AIM OF THE TASK
List each line holding the string "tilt".

··· PROVIDED DATA

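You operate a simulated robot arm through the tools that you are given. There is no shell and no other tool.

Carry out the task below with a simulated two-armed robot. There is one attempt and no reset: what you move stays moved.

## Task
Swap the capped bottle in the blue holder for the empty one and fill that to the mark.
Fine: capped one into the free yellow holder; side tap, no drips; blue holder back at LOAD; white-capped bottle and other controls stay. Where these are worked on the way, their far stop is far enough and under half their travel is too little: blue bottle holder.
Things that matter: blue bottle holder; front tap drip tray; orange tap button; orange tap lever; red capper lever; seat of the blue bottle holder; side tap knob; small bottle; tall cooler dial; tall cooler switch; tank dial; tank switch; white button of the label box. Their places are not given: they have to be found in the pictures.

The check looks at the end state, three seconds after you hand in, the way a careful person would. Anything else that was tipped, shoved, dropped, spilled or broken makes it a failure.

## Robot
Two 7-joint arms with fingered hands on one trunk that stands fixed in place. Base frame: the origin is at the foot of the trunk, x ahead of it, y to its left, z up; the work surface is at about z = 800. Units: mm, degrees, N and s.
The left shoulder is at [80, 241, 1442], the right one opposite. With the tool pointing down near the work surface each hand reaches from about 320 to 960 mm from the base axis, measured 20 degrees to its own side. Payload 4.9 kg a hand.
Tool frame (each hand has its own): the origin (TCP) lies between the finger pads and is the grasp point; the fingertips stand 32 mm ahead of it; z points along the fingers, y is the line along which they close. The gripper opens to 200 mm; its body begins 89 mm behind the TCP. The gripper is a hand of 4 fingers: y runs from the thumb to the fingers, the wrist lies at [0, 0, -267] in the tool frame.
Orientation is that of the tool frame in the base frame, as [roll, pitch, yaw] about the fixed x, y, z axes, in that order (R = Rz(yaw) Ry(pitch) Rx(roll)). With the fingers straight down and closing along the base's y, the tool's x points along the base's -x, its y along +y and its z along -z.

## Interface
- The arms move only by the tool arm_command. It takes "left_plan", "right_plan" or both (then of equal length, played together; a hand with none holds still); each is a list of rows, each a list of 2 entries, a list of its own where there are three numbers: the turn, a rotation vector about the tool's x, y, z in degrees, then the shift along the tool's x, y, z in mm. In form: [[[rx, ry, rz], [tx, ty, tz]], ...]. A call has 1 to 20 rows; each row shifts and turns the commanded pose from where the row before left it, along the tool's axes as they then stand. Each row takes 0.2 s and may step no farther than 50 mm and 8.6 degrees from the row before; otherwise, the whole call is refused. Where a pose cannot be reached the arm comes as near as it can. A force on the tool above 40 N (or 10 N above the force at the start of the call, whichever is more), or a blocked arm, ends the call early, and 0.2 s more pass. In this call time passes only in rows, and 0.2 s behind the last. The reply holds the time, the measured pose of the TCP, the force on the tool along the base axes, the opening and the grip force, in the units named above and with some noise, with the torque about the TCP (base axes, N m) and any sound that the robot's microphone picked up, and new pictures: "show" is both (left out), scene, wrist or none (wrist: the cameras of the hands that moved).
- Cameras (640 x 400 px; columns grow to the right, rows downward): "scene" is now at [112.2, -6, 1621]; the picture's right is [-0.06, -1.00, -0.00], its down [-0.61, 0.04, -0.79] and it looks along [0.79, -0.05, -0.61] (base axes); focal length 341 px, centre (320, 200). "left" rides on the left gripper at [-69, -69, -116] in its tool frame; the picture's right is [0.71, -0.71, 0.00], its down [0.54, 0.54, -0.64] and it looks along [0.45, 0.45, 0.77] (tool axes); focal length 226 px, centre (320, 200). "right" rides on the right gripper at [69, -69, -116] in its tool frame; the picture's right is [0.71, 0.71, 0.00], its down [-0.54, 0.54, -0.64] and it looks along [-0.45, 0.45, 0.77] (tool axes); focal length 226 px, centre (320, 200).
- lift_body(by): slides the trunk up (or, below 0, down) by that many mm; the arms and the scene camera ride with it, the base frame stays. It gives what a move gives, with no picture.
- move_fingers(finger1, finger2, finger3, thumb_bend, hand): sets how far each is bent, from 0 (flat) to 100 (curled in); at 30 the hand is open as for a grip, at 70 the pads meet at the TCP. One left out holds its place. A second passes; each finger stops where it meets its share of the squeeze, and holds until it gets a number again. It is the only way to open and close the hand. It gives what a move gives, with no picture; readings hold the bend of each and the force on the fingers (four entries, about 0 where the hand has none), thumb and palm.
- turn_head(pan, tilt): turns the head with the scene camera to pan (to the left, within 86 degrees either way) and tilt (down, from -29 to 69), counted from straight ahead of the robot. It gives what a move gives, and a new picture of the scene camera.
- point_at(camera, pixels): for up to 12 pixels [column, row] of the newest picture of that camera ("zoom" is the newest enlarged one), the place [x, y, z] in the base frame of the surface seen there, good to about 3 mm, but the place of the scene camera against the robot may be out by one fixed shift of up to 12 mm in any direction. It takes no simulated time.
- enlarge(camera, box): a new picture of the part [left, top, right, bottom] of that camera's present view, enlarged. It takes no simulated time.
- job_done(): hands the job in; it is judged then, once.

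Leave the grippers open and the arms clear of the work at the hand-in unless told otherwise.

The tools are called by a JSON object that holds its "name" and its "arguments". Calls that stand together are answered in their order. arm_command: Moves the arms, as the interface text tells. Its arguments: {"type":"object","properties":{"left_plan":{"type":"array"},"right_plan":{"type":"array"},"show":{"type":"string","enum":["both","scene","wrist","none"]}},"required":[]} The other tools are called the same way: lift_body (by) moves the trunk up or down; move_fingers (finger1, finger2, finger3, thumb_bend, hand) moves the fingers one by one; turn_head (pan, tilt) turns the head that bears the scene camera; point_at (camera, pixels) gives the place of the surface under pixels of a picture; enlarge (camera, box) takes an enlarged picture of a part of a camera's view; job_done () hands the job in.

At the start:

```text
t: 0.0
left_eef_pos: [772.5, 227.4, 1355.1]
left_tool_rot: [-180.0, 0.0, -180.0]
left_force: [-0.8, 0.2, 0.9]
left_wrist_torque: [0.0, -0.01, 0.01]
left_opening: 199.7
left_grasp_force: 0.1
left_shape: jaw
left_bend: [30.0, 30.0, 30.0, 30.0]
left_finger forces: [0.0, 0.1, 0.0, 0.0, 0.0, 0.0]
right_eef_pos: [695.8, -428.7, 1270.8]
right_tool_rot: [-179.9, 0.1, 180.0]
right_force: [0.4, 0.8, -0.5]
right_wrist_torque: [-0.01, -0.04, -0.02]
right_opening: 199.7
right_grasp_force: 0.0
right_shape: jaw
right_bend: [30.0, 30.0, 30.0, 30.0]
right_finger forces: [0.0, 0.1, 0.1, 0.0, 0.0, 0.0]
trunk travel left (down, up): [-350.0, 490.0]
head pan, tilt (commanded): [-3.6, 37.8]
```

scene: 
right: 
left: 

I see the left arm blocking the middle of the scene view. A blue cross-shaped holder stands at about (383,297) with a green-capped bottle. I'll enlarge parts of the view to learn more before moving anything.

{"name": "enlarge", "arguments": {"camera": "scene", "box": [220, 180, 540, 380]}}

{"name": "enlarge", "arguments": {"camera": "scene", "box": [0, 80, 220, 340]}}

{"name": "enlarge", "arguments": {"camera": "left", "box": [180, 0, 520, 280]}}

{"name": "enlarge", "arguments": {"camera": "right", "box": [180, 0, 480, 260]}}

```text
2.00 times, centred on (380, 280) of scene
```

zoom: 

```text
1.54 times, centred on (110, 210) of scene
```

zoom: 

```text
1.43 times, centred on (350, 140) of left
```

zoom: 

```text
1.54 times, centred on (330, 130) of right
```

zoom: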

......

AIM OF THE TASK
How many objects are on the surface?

······

OUTPUT FOR THIS TASK
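- turn_head(pan, tilt): turns the head with the scene camera to pan (to the left, within 86 degrees either way) and tilt (down, from -29 to 69), counted from straight ahead of the robot. It gives what a move gives, and a new picture of the scene camera.
The tools are called by a JSON object that holds its "name" and its "arguments". Calls that stand together are answered in their order. arm_command: Moves the arms, as the interface text tells. Its arguments: {"type":"object","properties":{"left_plan":{"type":"array"},"right_plan":{"type":"array"},"show":{"type":"string","enum":["both","scene","wrist","none"]}},"required":[]} The other tools are called the same way: lift_body (by) moves the trunk up or down; move_fingers (finger1, finger2, finger3, thumb_bend, hand) moves the fingers one by one; turn_head (pan, tilt) turns the head that bears the scene camera; point_at (camera, pixels) gives the place of the surface under pixels of a picture; enlarge (camera, box) takes an enlarged picture of a part of a camera's view; job_done () hands the job in.
head pan, tilt (commanded): [-3.6, 37.8]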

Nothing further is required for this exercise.